* Start *

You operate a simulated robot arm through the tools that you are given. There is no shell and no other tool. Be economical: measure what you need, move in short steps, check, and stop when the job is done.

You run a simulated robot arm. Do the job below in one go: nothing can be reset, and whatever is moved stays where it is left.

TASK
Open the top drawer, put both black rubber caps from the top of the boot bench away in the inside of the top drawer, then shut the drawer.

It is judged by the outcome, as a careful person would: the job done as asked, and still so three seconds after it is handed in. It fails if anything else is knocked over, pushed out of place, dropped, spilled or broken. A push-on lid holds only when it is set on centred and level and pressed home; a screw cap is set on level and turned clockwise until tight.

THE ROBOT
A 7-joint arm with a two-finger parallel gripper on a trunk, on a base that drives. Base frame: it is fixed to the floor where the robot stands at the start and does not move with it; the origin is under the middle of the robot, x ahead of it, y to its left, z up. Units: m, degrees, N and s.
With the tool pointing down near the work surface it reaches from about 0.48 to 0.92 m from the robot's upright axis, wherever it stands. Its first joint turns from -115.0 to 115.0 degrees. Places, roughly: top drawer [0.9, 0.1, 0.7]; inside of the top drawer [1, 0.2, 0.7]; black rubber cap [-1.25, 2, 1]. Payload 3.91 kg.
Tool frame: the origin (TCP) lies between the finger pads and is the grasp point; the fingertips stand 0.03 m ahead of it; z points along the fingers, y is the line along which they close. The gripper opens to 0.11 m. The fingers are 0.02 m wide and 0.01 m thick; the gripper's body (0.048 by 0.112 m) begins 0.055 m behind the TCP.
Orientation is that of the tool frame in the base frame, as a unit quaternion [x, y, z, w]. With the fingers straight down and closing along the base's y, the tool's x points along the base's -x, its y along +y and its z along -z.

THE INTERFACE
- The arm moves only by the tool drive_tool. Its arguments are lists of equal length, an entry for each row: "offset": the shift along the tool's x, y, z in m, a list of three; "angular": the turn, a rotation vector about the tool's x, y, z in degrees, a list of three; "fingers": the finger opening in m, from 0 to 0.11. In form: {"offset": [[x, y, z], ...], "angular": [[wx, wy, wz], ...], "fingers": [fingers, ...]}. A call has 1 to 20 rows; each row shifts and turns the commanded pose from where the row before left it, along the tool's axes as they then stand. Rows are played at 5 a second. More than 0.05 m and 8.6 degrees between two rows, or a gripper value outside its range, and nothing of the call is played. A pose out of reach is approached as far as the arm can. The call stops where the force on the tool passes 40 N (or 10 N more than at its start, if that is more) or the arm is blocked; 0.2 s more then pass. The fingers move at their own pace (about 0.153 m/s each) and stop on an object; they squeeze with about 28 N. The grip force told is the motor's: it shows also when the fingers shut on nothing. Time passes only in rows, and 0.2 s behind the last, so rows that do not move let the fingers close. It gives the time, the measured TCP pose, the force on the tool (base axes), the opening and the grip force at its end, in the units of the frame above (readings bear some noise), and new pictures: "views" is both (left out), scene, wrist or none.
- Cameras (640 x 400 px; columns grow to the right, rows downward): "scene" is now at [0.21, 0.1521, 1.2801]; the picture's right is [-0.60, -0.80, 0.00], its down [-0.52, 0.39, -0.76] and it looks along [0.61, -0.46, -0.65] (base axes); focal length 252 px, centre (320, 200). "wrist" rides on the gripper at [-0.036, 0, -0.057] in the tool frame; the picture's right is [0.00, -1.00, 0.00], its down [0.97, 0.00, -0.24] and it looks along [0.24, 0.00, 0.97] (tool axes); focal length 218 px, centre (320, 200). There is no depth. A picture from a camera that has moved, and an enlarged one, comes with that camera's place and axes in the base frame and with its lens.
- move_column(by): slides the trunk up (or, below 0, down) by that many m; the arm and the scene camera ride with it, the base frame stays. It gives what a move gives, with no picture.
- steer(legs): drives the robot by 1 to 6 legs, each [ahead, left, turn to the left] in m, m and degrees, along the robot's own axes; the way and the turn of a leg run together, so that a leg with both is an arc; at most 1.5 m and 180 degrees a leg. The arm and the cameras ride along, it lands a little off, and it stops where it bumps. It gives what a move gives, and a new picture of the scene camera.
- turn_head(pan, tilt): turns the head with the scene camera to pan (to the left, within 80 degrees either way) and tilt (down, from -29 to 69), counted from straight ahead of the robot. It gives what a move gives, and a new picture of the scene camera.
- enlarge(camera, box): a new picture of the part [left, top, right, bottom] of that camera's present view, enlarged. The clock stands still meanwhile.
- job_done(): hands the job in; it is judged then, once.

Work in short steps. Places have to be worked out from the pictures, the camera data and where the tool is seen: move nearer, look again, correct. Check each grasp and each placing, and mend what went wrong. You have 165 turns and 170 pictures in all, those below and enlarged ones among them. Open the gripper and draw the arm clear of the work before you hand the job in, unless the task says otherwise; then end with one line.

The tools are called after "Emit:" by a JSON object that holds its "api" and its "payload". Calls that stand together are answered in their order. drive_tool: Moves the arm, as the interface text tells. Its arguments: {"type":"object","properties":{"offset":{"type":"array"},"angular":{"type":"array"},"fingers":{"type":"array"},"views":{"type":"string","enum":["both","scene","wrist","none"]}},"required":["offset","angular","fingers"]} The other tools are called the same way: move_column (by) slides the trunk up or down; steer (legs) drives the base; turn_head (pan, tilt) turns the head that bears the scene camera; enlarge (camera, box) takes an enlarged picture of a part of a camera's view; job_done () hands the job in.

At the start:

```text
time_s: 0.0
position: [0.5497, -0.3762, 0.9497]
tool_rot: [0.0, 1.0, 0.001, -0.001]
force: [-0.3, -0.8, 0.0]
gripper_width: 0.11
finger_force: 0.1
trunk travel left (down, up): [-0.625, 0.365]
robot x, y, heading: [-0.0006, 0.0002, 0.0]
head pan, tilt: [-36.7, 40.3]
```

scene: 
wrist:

* End *

* YOUR OBJECTIVE:
Repeat the data above exactly.

* FULL OUTPUT:
You operate a simulated robot arm through the tools that you are given. There is no shell and no other tool. Be economical: measure what you need, move in short steps, check, and stop when the job is done.

You run a simulated robot arm. Do the job below in one go: nothing can be reset, and whatever is moved stays where it is left.

TASK
Open the top drawer, put both black rubber caps from the top of the boot bench away in the inside of the top drawer, then shut the drawer.

It is judged by the outcome, as a careful person would: the job done as asked, and still so three seconds after it is handed in. It fails if anything else is knocked over, pushed out of place, dropped, spilled or broken. A push-on lid holds only when it is set on centred and level and pressed home; a screw cap is set on level and turned clockwise until tight.

THE ROBOT
A 7-joint arm with a two-finger parallel gripper on a trunk, on a base that drives. Base frame: it is fixed to the floor where the robot stands at the start and does not move with it; the origin is under the middle of the robot, x ahead of it, y to its left, z up. Units: m, degrees, N and s.
With the tool pointing down near the work surface it reaches from about 0.48 to 0.92 m from the robot's upright axis, wherever it stands. Its first joint turns from -115.0 to 115.0 degrees. Places, roughly: top drawer [0.9, 0.1, 0.7]; inside of the top drawer [1, 0.2, 0.7]; black rubber cap [-1.25, 2, 1]. Payload 3.91 kg.
Tool frame: the origin (TCP) lies between the finger pads and is the grasp point; the fingertips stand 0.03 m ahead of it; z points along the fingers, y is the line along which they close. The gripper opens to 0.11 m. The fingers are 0.02 m wide and 0.01 m thick; the gripper's body (0.048 by 0.112 m) begins 0.055 m behind the TCP.
Orientation is that of the tool frame in the base frame, as a unit quaternion [x, y, z, w]. With the fingers straight down and closing along the base's y, the tool's x points along the base's -x, its y along +y and its z along -z.

THE INTERFACE
- The arm moves only by the tool drive_tool. Its arguments are lists of equal length, an entry for each row: "offset": the shift along the tool's x, y, z in m, a list of three; "angular": the turn, a rotation vector about the tool's x, y, z in degrees, a list of three; "fingers": the finger opening in m, from 0 to 0.11. In form: {"offset": [[x, y, z], ...], "angular": [[wx, wy, wz], ...], "fingers": [fingers, ...]}. A call has 1 to 20 rows; each row shifts and turns the commanded pose from where the row before left it, along the tool's axes as they then stand. Rows are played at 5 a second. More than 0.05 m and 8.6 degrees between two rows, or a gripper value outside its range, and nothing of the call is played. A pose out of reach is approached as far as the arm can. The call stops where the force on the tool passes 40 N (or 10 N more than at its start, if that is more) or the arm is blocked; 0.2 s more then pass. The fingers move at their own pace (about 0.153 m/s each) and stop on an object; they squeeze with about 28 N. The grip force told is the motor's: it shows also when the fingers shut on nothing. Time passes only in rows, and 0.2 s behind the last, so rows that do not move let the fingers close. It gives the time, the measured TCP pose, the force on the tool (base axes), the opening and the grip force at its end, in the units of the frame above (readings bear some noise), and new pictures: "views" is both (left out), scene, wrist or none.
- Cameras (640 x 400 px; columns grow to the right, rows downward): "scene" is now at [0.21, 0.1521, 1.2801]; the picture's right is [-0.60, -0.80, 0.00], its down [-0.52, 0.39, -0.76] and it looks along [0.61, -0.46, -0.65] (base axes); focal length 252 px, centre (320, 200). "wrist" rides on the gripper at [-0.036, 0, -0.057] in the tool frame; the picture's right is [0.00, -1.00, 0.00], its down [0.97, 0.00, -0.24] and it looks along [0.24, 0.00, 0.97] (tool axes); focal length 218 px, centre (320, 200). There is no depth. A picture from a camera that has moved, and an enlarged one, comes with that camera's place and axes in the base frame and with its lens.
- move_column(by): slides the trunk up (or, below 0, down) by that many m; the arm and the scene camera ride with it, the base frame stays. It gives what a move gives, with no picture.
- steer(legs): drives the robot by 1 to 6 legs, each [ahead, left, turn to the left] in m, m and degrees, along the robot's own axes; the way and the turn of a leg run together, so that a leg with both is an arc; at most 1.5 m and 180 degrees a leg. The arm and the cameras ride along, it lands a little off, and it stops where it bumps. It gives what a move gives, and a new picture of the scene camera.
- turn_head(pan, tilt): turns the head with the scene camera to pan (to the left, within 80 degrees either way) and tilt (down, from -29 to 69), counted from straight ahead of the robot. It gives what a move gives, and a new picture of the scene camera.
- enlarge(camera, box): a new picture of the part [left, top, right, bottom] of that camera's present view, enlarged. The clock stands still meanwhile.
- job_done(): hands the job in; it is judged then, once.

Work in short steps. Places have to be worked out from the pictures, the camera data and where the tool is seen: move nearer, look again, correct. Check each grasp and each placing, and mend what went wrong. You have 165 turns and 170 pictures in all, those below and enlarged ones among them. Open the gripper and draw the arm clear of the work before you hand the job in, unless the task says otherwise; then end with one line.

The tools are called after "Emit:" by a JSON object that holds its "api" and its "payload". Calls that stand together are answered in their order. drive_tool: Moves the arm, as the interface text tells. Its arguments: {"type":"object","properties":{"offset":{"type":"array"},"angular":{"type":"array"},"fingers":{"type":"array"},"views":{"type":"string","enum":["both","scene","wrist","none"]}},"required":["offset","angular","fingers"]} The other tools are called the same way: move_column (by) slides the trunk up or down; steer (legs) drives the base; turn_head (pan, tilt) turns the head that bears the scene camera; enlarge (camera, box) takes an enlarged picture of a part of a camera's view; job_done () hands the job in.

At the start:

```text
time_s: 0.0
position: [0.5497, -0.3762, 0.9497]
tool_rot: [0.0, 1.0, 0.001, -0.001]
force: [-0.3, -0.8, 0.0]
gripper_width: 0.11
finger_force: 0.1
trunk travel left (down, up): [-0.625, 0.365]
robot x, y, heading: [-0.0006, 0.0002, 0.0]
head pan, tilt: [-36.7, 40.3]
```

scene: 
wrist:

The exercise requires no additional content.